In that same half-century, the Raiders alone moved from Oakland to Los Angeles, back to Oakland, and then to Las Vegas. When the NFL tried to stop the Raiders, the courts sided with the Raiders, who were acting in what they believed were the best interests of their business.

When the Oakland Athletics tried to move to San Jose, acting in what they believed were the best interests of their business, the courts deferred to MLB, citing the exemption. The San Francisco Giants had the league's territorial rights to San Jose, and that was that.

But, in the context of this summer, perhaps Manfred might have offered a potential resolution.

With the Senate Judiciary Committee sending the kind of information request that often precedes a Congressional hearing, perhaps Manfred and baseball's owners could avoid the prospect of Congress or the Supreme Court imposing a resolution by offering to limit the exemption to franchise relocation.

"I can't think of a place where the exemption is really meaningful, other than franchise relocation, right now," Manfred said. "Labor is the other big antitrust issue, and we're just like every other sport.
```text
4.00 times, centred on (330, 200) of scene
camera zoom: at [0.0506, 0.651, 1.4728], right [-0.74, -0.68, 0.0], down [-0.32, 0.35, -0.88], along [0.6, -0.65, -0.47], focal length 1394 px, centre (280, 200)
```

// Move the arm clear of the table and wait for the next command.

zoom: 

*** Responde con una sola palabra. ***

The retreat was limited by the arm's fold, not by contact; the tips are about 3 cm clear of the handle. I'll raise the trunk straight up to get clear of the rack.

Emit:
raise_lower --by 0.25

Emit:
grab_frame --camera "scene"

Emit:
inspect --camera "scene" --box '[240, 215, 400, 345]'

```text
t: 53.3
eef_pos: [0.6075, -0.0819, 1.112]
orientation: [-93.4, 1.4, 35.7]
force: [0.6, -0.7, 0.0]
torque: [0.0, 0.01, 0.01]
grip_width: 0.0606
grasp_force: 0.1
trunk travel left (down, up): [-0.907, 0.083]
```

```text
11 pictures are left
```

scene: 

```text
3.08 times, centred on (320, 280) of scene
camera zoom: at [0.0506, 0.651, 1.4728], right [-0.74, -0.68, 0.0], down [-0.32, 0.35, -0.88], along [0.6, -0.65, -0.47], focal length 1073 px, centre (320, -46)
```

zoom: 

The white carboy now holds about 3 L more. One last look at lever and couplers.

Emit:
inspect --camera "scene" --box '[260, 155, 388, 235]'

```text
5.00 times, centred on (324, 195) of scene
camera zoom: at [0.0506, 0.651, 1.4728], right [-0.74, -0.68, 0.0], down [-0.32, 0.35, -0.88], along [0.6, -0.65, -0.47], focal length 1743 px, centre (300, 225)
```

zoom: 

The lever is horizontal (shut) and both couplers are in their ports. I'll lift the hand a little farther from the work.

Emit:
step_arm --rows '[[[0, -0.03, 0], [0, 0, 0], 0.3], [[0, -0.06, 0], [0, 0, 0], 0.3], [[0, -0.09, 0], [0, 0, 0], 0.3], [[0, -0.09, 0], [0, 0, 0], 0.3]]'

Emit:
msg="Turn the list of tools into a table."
That's what the Curt Flood Act did."

The Curt Flood Act, signed into law in 1998, gave major league players the right to sue for antitrust violations, although the players' union would have to disband for players to exercise that right.

"The understanding, at the time that was passed, was that we were going to preserve the franchise relocation benefits that existed in the exemption," Manfred said.

The Senate Judiciary Committee asked for information from Advocates for Minor Leaguers, an organization that considers the exemption as the reason why major league teams can control minor leaguers for as long as seven years and agree on a minor league pay scale.

Manfred said he does not believe minor league pay is limited by the exemption.

"I really don't," he said. "We have made tremendous improvements in wages, hours and working conditions in minor league baseball in recent years. We pay more. The working conditions are vastly improved. Travel is less. Training facilities are better. And 90 percent of minor leaguers receive housing.

"The other thing to bear in mind is that minor league baseball exists as the result of hundreds of millions of dollars of subsidies from Major League Baseball."

How would Manfred explain to the common fan why the salary for a Triple-A player starts at about $14,000 a year, when the salary for a player at the highest level of hockey's minor leagues starts at $52,000?

"First of all, it's a much larger minor league system than it is in hockey," Manfred said. "We support a lot more teams, and a lot more players. And those salary numbers are misleading. Most of those players received a signing bonus on the way in to professional baseball, so that their true earnings are something different than that salary figure."

NHL teams generally have two minor league affiliates. MLB teams have four minor league affiliates, plus additional teams based at training complexes in Arizona, Florida and Latin America.

The baseball draft covers 20 rounds. The recommended bonuses are above $1 million for players selected in the first two rounds, above $250,000 for players selected in the first six rounds and above $149,000 for players selected in the first 10 rounds.

The minor league hockey players are represented by a union. The minor league baseball players are not.

Without the exemption, the league could face challenges beyond the minor league contract structure, in areas such as broadcasting and merchandising rights.

However, if Manfred believes franchise relocation is the only "really meaningful" application of the antitrust exemption, it would be no surprise if Congress asks MLB to agree to limit the exemption to franchise relocation.

If the Senate Judiciary Committee invites Manfred to testify, that might be the first question — and a potential resolution to the three-pronged attack on the exemption. The question, and the answer, all in one.